April 4th, 2012

shoe

From Wish to Goal

So, yesterday got a little interesting around here. We had two major storms hit the area simultaneously, in nearly parallel tracks, resulting in at least twelve tornadoes (though they're still getting the official count verified). I spent the afternoon watching the news coverage to see stuff like semi trailers flying through the air (that link is to a slide show of stills taken from the news helicopter footage, but there are links on the site to the video). Then it turned out that one of the storms was heading on a direct path to me, so I started making my disaster preparations. I moved the computer to the laundry hamper cabinet in the downstairs bathroom (the most likely spot to survive) and moved my old featherbed and some pillows into the downstairs bathroom to be ready to jump in the tub and pull the featherbed over me. Then I sat and watched the radar on TV with my cell phone, a flashlight and my Walkman with radio in my lap. The tornado in that storm apparently jumped back into the clouds a bit southwest of my area and didn't come back down until it was northeast of me, so I just got a lot of rain and some hail, but it made for a harrowing afternoon until all the storms had moved on. Miraculously, although there was a lot of damage, there were no deaths and no major injuries. As far as they can tell, only one person was taken to a hospital, and that was a baby who was in a house that was totally demolished, and they were checking her out as a precaution (but she just had bumps and bruises).

So, anyway, after all that excitement, a writing post.

Last time, I talked about how a character with a dream or a wish seems to hook readers into a story.
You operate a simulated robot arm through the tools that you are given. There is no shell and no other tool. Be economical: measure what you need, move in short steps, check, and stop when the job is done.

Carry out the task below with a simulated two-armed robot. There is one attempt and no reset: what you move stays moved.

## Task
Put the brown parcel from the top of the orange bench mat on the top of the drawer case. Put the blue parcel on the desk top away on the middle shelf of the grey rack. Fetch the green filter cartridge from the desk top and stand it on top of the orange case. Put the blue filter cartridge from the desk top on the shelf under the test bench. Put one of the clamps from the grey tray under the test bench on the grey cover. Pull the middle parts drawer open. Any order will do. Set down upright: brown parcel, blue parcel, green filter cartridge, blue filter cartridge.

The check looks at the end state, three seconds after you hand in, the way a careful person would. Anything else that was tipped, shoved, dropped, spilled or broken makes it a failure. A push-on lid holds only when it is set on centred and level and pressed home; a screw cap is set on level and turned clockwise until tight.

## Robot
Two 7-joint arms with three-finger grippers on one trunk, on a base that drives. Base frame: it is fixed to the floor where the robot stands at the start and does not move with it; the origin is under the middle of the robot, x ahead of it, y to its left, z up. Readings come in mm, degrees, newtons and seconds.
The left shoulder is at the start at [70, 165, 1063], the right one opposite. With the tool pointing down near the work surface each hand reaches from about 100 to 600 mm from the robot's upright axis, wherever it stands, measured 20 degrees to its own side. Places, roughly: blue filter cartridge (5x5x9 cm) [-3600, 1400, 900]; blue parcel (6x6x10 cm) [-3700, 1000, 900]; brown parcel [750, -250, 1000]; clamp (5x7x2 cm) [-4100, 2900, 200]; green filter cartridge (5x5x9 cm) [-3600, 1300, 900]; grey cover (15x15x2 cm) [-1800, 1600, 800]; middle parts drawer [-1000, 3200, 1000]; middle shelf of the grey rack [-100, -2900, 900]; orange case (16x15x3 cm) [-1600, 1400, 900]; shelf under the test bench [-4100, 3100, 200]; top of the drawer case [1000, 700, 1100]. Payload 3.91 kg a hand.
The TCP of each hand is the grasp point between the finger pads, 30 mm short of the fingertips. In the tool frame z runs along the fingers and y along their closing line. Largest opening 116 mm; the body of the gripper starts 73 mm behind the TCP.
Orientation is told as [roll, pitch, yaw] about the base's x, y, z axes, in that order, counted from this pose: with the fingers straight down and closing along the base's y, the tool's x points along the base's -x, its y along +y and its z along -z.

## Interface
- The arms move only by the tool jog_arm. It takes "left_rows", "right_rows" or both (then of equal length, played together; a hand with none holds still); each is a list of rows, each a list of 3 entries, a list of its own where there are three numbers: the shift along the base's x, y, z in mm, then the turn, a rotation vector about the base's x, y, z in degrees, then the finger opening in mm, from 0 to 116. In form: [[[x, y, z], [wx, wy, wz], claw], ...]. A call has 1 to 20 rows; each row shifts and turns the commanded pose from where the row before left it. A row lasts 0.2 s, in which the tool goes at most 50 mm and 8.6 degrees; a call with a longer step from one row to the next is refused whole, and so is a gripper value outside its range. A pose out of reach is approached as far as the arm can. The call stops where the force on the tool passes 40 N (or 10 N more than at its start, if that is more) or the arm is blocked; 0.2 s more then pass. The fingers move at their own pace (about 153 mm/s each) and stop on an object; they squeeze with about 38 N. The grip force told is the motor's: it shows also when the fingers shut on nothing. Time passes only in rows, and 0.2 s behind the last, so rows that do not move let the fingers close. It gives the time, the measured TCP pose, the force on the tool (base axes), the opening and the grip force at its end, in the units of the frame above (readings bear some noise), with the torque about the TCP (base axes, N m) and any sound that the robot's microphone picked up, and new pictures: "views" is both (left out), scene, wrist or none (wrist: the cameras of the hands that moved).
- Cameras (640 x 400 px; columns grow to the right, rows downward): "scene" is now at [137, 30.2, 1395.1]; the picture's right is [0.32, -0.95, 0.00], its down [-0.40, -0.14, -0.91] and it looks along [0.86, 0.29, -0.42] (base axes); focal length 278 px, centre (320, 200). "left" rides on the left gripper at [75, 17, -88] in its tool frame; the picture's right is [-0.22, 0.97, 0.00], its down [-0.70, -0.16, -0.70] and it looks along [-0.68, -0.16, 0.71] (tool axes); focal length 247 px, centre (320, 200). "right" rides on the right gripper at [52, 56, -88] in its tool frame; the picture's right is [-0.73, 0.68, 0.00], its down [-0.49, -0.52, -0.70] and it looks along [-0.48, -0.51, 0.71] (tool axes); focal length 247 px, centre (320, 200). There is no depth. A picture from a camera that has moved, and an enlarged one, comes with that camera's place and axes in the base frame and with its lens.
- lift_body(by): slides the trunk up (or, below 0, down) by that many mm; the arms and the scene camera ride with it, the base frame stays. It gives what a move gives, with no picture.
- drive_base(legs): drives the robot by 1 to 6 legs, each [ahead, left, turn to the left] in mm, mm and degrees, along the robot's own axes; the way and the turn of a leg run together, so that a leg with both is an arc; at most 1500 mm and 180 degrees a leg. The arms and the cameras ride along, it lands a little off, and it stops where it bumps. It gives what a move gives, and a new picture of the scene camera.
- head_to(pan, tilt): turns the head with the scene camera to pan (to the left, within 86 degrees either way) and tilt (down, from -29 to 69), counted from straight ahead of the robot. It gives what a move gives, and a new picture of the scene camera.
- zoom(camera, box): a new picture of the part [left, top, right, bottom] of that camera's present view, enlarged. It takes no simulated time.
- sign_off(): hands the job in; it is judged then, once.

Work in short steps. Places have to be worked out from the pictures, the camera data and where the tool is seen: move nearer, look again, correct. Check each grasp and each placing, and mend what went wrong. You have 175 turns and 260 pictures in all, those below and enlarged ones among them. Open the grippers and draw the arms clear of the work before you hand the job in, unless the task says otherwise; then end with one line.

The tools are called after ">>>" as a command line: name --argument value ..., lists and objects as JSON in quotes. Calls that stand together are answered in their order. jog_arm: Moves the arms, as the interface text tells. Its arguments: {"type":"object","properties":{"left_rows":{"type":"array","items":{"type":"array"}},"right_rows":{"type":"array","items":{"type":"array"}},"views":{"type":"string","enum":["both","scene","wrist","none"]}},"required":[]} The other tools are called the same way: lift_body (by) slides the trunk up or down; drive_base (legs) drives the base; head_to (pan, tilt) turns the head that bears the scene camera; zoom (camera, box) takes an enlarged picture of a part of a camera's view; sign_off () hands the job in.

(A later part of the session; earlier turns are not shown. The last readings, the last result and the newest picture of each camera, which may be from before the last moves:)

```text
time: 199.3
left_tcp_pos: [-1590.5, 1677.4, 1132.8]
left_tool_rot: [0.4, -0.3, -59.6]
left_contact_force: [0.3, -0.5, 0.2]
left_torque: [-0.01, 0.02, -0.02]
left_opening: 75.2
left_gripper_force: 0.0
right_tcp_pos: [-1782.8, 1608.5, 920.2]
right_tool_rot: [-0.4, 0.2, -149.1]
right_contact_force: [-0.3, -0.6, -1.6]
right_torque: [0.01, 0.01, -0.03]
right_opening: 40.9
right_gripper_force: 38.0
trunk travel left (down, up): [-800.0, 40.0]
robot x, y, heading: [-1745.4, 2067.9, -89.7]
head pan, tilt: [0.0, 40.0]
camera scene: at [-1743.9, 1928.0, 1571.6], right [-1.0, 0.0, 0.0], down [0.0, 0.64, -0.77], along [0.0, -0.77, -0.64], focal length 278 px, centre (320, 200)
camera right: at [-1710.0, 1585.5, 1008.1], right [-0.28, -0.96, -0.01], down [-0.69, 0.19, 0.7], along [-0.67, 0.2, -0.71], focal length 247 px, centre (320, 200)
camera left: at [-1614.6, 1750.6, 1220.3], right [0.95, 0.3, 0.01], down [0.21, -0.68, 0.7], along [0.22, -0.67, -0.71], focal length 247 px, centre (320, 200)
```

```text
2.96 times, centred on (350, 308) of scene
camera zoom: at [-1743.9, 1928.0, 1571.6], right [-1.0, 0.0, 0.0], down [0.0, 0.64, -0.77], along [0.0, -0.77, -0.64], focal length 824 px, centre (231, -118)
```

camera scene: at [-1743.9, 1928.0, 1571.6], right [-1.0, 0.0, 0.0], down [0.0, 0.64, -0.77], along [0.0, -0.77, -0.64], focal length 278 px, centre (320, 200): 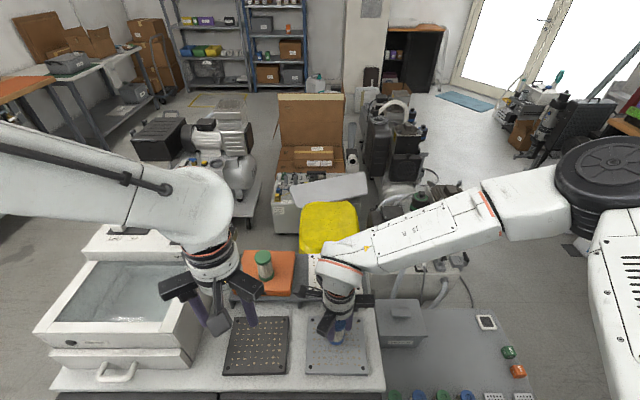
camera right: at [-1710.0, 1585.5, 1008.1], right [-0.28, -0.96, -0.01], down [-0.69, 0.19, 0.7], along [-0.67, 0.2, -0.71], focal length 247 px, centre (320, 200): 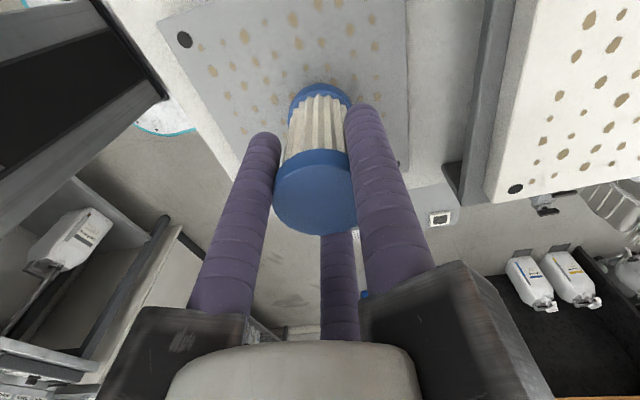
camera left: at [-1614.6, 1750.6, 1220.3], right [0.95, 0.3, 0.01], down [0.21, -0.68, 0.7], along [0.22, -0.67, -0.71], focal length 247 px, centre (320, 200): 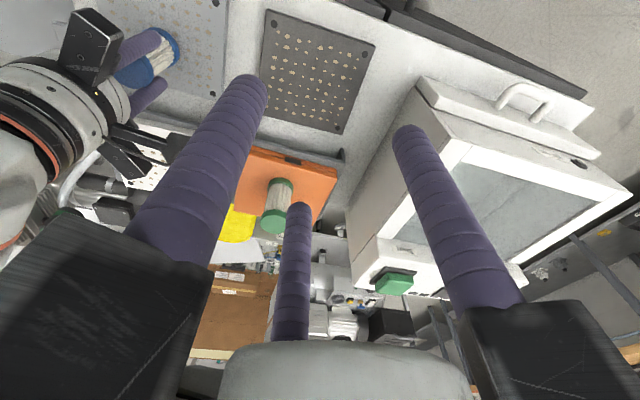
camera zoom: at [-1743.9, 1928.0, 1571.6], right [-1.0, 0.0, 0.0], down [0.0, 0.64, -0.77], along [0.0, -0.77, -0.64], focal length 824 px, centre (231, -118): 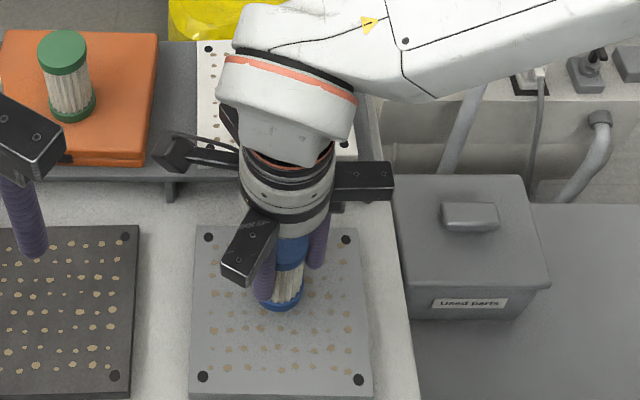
In Hero's Journey terms, that would come in the "Ordinary World" segment, before the story really kicks off. It's part of the character's day-to-day existence to dream of something different or better. Then the "Call to Adventure" happens and the hero has to develop a goal. You could consider a goal a dream with some planning and action behind it. The story goal may not spring directly from the dream/wish, but there's generally some relationship to it. The funny thing is, when people are presented with the opportunity to go after their dream, they often resist, maybe because a dream is safe but a goal can be scary. It can be hard work or even dangerous, and once you try, there is the potential for failure. You don't fail in a dream or wish, but you can fail to achieve a goal. However, a wish doesn't make a story. You need a goal to have a story.

So, Cinderella may sing about a dream being a wish your heart makes, but it's just some vague wish about not being in her present awful circumstances. Then she learns about the ball and decides she wants to go. Now she has a goal. Fairy tales (and even the Disney movie versions) can be a bit vague as to the precise motivation, so we don't know for certain that Cinderella is thinking specifically that if she meets the prince and he falls in love with her, that could be her ticket out of her horrible life. It seems more like she just wants to get away for that one evening and not be the only girl in the entire kingdom who's not at the ball. Depending on the version of the story, she then starts to plan. In the Disney version, she makes her own ballgown, then has to rely on her fairy godmother when the wicked stepsisters destroy it. In some versions, the stepmother sets out a series of impossible tasks that she has to do before she can go, and she then gets her animal friends to help her. Now we have a story.

For an example of being not so thrilled at actually getting that vague wish, we have our old friend Luke Skywalker from Star Wars. He wants off his uncle's farm to go to some space academy, and he's so captivated by the idea of space battles that (in scenes deleted from the final film) he's become like the boy who cried wolf, so when he actually sees a space battle happening over his home world, no one will even look because they assume he's imagined it. This is a kid you know spends a lot of time imagining himself as a dashing space pilot doing battle against the evil Empire. And yet when Obi Wan asks him to come with him to help rescue the princess, which sounds like exactly what he's been wanting to do, he makes excuses for why he can't leave the farm -- he has responsibilities (those same responsibilities he was previously trying to shirk). We don't really get into his head to know why he resists, but one good reason may be that it's dangerous. He could get killed. There's also the possibility that he won't be as good in reality as he is in his dreams. Plus, it's not quite the same thing he was planning -- he wanted to go to the academy, taking it gradually, but Obi Wan wants him to jump in head-first. It's actually circumstances that force his hand. When his uncle and aunt are killed, he has no more excuses. Then he accepts the goal to rescue the princess, which later turns into the goal to destroy the Death Star.

Going a bit meta here, the same thing applies to writing. When you're an author, it seems like half the people you meet say they've always wanted to write a book or that they will write a book someday. Very few people actually do so. Even fewer finish it. Fewer than that take steps toward publication. For most people, it remains a wish or a dream -- they think about being a writer, maybe even imagine having booksignings or being on TV talk shows. In order to actually get a book published, you have to turn it into a goal and develop a plan. You have to write. You have to learn about your craft, whether from trial and error, from taking classes or from reading books about writing. You have to be willing to rewrite and revise. You have to take the risk of failure in submitting a book for publication or in putting a book out there electronically. While you're just dreaming, you can imagine being wildly successful. When you do it, there's always that chance that it won't work, which does sort of dampen the dream. Still, what's better, knowing you tried or never moving beyond a wish?